The railroad tracks are the most important symbol that represents the story’s themes of language and decision making. These tracks run next to each other, never meeting at one point to connect. Both tracks can signify a different path. The American and Jig are having drinks at this train station while waiting for the train that will take them to Spain. People tend to wait at airports, bus stations or train stations, to go onto the next step in their life. Figuratively, the troubled couple is discussing whether what path to take next while on a time crunch of the progressing pregnancy. Hemingway continues to introduce another setting symbol that represents the light and darkness of the abortion. Based on the location of the train station, there are no trees closeby to supply shade. The sun’s beaming heat on the setting suggests how the couples’ mindsets are different. According to Jig, the appearance of the hills look like white elephants in the daytime, while the rural land resembles a desert. The hills and shadowless land may signify Jig’s thoughts of keeping the baby. The desert countryside may also symbolize the American’s thoughts of continuing abortion. Eventually, Jig becomes fed up with his pressure and stands in direct sunlight. Yet he continues to stay seated in the darkness of the shade and tries to convince her to come to sit with him in attempt to pressure her once again.

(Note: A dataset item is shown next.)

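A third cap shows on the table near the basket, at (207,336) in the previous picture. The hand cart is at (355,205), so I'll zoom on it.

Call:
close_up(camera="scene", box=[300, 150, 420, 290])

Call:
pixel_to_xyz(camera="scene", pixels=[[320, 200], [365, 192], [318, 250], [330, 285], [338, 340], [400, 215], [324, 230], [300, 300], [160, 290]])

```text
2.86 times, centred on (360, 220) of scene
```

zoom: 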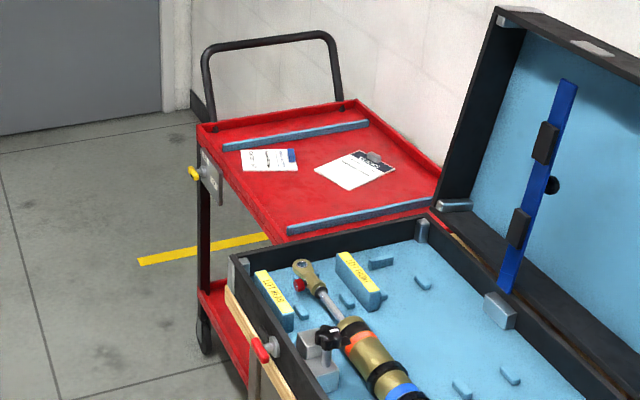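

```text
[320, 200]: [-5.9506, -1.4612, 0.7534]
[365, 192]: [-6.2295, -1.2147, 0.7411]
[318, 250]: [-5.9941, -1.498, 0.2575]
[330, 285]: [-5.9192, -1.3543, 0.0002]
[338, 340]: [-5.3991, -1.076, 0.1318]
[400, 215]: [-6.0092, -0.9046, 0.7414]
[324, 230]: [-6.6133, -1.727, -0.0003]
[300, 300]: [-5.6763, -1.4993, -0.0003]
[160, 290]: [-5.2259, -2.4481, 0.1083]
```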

Both the man and woman are caught in a tense circumstance trying to hopelessly avoid the “white elephant” in the room. From the American’s perspective, the hills certainly do not resemble white elephants. However, Jig has stepped away from his reality and into her vision of what the future could be. This creates frustration within the two when at a literal crossroad. Hemingway uses his short story skills to create a dialogue based tale with hidden symbolism. It forces readers to read through the simple lines of “Hills Like White Elephants”. Because of Jig’s desire to keep her baby and the American’s want for a life of freedom, they find themselves struggling to look past communication barriers that affect further choices.